● **Prompt**
Every line in the listing is to be echoed verbatim. Write them as strings in a JSON array, leaving out blank lines.

● **Available data**
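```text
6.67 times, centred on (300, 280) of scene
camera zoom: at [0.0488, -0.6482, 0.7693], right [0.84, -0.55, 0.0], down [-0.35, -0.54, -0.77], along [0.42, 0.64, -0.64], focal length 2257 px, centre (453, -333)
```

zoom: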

● **Task response**
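[
  "```text",
  "6.67 times, centred on (300, 280) of scene",
  "camera zoom: at [0.0488, -0.6482, 0.7693], right [0.84, -0.55, 0.0], down [-0.35, -0.54, -0.77], along [0.42, 0.64, -0.64], focal length 2257 px, centre (453, -333)",
  "```",
  "zoom:"
]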